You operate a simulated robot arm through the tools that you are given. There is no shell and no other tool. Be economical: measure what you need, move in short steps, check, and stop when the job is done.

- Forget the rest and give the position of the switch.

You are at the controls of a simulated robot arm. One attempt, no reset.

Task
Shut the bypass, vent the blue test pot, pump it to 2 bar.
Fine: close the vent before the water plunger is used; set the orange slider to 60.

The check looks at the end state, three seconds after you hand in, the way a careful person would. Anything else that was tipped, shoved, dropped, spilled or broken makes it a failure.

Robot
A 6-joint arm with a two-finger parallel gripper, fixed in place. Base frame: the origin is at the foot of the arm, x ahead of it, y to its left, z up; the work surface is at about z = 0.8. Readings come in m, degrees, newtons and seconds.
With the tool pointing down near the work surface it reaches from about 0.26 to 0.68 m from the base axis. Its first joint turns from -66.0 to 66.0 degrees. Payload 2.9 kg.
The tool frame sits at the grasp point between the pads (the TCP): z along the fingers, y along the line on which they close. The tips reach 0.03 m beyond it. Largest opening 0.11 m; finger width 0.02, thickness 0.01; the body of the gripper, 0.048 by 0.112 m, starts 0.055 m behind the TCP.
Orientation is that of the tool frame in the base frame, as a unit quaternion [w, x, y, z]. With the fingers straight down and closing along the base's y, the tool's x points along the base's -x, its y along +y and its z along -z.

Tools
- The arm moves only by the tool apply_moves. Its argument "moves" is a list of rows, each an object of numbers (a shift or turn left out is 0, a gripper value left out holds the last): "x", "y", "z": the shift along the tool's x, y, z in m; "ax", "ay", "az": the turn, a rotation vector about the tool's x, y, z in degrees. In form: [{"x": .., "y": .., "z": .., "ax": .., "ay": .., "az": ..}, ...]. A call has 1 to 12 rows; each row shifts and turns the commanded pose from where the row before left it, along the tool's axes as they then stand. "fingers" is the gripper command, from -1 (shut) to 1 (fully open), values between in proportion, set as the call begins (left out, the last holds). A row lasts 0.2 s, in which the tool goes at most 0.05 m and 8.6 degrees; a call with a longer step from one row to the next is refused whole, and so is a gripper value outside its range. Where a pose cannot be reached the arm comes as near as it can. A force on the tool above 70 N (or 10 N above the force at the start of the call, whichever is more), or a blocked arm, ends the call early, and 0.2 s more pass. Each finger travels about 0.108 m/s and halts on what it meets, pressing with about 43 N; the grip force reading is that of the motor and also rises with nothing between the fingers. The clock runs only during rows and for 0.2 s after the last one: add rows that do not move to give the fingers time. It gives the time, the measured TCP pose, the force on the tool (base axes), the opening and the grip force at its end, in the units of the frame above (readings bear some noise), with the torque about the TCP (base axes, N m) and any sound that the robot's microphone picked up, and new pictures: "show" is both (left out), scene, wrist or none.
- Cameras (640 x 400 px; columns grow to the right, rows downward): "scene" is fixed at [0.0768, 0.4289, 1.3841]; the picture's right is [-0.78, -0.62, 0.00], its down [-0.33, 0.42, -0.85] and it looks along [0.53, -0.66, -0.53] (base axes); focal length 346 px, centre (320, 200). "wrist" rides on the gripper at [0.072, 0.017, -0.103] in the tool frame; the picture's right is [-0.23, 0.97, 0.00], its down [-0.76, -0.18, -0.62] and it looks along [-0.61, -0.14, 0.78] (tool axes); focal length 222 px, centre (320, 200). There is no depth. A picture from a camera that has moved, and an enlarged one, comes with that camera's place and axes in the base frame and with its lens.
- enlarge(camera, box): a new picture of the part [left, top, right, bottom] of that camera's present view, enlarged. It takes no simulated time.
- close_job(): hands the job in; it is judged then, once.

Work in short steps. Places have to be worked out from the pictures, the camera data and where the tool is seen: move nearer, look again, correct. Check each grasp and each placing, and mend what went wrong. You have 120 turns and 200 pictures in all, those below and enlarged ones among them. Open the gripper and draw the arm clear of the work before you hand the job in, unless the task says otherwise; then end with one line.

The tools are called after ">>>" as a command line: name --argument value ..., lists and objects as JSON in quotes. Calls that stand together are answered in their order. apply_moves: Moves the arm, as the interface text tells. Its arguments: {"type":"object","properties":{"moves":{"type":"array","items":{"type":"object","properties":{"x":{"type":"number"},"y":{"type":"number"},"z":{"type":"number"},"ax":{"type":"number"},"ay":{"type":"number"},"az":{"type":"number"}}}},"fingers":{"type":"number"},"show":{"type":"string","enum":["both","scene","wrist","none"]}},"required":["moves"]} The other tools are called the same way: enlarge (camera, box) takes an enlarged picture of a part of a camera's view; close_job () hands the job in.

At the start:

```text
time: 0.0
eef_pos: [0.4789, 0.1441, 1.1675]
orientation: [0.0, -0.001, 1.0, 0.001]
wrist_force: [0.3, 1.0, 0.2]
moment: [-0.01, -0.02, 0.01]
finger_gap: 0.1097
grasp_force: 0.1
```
────
Given problem – Only lines with "steps" are wanted here; list each of them.

Result of this task –
You operate a simulated robot arm through the tools that you are given. There is no shell and no other tool. Be economical: measure what you need, move in short steps, check, and stop when the job is done.
Work in short steps. Places have to be worked out from the pictures, the camera data and where the tool is seen: move nearer, look again, correct. Check each grasp and each placing, and mend what went wrong. You have 120 turns and 200 pictures in all, those below and enlarged ones among them. Open the gripper and draw the arm clear of the work before you hand the job in, unless the task says otherwise; then end with one line.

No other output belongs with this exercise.